For the study, the researchers used a widely used tool called a Besançon Galactic Model (BGM), which is designed to simulate star populations throughout the Milky Way Galaxy, including star type, distribution, distance, physical characteristics, brightness, and motions. The purpose of the model ties into the goal of the paper, which is to identify “hidden” stars that go unseen by traditional surveys like Kepler, Gaia, and Breakthrough Listen but fall into a radio telescope’s field of view, also called stellar “bycatch”. In the end, the researchers successfully expanded the number of stars that SETI can use to search for technosignatures while also eliminating human-based bias that have traditionally contributed to SETI and technosignature searchers.
The study notes in its conclusions, “This paper builds on the approach of Wlodarczyk-Sroka et al. (2020) by emphasising the importance of including the stellar bycatch for targeted radio SETI observations. By simulating stars within the field of view using the BGM, we can overcome the observational limitations of Gaia and improve upon statistical estimates of the prevalence of extraterrestrial transmitters across a broader stellar population, including lines of sight susceptible to confusion and crowding.”

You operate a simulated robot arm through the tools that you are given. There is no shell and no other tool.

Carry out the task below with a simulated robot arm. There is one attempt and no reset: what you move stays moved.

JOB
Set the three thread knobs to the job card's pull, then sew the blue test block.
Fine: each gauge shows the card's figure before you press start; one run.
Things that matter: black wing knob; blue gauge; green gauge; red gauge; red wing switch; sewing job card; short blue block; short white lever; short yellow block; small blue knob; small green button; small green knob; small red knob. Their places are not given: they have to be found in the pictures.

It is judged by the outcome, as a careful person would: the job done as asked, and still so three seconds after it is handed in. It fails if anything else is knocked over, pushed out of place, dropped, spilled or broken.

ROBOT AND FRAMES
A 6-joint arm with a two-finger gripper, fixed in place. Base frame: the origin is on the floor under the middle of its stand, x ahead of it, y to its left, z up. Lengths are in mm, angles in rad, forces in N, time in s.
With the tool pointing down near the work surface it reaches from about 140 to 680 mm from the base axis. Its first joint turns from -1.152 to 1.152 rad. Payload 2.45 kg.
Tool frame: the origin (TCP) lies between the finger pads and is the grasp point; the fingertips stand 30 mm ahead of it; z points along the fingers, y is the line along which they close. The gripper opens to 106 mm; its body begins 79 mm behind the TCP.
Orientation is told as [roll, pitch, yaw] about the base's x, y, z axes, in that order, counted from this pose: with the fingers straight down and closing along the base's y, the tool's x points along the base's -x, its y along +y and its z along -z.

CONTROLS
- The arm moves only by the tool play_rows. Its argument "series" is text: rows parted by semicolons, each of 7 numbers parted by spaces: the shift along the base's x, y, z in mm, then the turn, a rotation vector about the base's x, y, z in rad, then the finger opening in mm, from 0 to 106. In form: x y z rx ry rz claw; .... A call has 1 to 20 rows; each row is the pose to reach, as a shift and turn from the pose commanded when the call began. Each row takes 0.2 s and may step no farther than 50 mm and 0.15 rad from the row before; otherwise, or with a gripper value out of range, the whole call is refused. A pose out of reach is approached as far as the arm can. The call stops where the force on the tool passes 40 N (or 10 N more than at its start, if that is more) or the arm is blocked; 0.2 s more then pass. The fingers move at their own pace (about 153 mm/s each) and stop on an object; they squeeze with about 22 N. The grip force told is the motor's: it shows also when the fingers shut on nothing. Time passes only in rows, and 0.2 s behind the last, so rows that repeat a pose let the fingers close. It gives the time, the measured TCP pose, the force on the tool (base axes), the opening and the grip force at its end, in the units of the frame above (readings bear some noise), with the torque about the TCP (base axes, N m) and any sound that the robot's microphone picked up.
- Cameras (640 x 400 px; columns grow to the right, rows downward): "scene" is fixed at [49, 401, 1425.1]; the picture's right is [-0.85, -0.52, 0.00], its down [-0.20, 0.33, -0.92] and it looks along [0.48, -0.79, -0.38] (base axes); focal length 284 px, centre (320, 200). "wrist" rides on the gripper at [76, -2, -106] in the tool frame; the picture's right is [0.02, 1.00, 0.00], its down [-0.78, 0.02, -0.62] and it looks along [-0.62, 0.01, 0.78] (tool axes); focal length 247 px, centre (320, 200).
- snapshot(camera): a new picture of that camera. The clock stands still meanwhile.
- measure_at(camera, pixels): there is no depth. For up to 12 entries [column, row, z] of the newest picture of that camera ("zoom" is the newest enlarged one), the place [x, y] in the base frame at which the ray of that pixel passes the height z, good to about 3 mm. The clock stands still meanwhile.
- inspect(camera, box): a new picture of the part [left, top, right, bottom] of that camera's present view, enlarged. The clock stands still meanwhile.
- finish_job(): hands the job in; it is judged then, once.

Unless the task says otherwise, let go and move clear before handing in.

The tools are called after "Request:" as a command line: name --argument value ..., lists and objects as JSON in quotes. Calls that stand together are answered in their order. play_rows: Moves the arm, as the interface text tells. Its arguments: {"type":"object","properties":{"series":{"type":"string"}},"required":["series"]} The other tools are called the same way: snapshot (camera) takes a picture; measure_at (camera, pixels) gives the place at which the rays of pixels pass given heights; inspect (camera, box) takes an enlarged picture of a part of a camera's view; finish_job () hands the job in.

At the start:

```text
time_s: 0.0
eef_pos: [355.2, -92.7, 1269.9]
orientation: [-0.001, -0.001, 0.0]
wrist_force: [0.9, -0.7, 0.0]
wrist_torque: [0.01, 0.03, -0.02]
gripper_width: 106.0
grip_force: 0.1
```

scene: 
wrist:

The researchers note how this study could be used to enhance future SETI searches for technosignatures, including the use of a web-based calculator called the SETI-Stellar-Bycatch-Simulator. The calculator uses input from the user, including coordinates and field of view, to simulate where stars throughout the Milky Way and where extraterrestrial transmitters might potentially be located.
To date, the closest humanity has come to identifying a technosignature was the Wow! Signal, which was an event that occurred on August 15, 1977, at the Big Ear Radio Telescope at Ohio State University. While the signal itself was not directly heard, it was later discovered by astronomer Jerry Ehman after sifting through data, and after nothing the sequence of numbers “6EQUJ5”, he wrote the word “Wow!” on the printout. The reason this remains the closest signal to a technosignature is due to eliminating possible sources, including Earth-based interference, satellite transmissions, and natural astrophysical sources.
This study comes as SETI and other organizations worldwide continue scanning the heavens for signs of intelligent life beyond Earth. While technosignatures are often attributed to radio signals, they can also come in the form of optical & infrared lasers, megastructures like Dyson spheres or planetary-scale engineering, atmospheric pollutants, and waste heat.
As noted above, one of the programs searching for technosignatures is the Breakthrough Listen project, which is a SETI project started in 2015 that uses radio telescopes across the globe for searching for technosignatures, including USA, Australia, South Africa, and China. Examples of specific exoplanet systems that Breakthrough Listen targets include TRAPPIST-1, Proxima Centauri, Tau Ceti, 51 Pegasi, Kepler & TESS planet hosts, LHS 1140, and GJ 273 (Luytens Star), the last of which the project sent a reply message for a project.
As humanity continues searching the heavens for signs of intelligent life, SETI and other projects will continue developing new and exciting methods for narrowing the scope regarding where we could search and identify technosignatures.
What new insight into star populations and technosignatures will researchers make in the coming years and decades? Only time will tell, and this is why we science!
As always, keep doing science & keep looking up!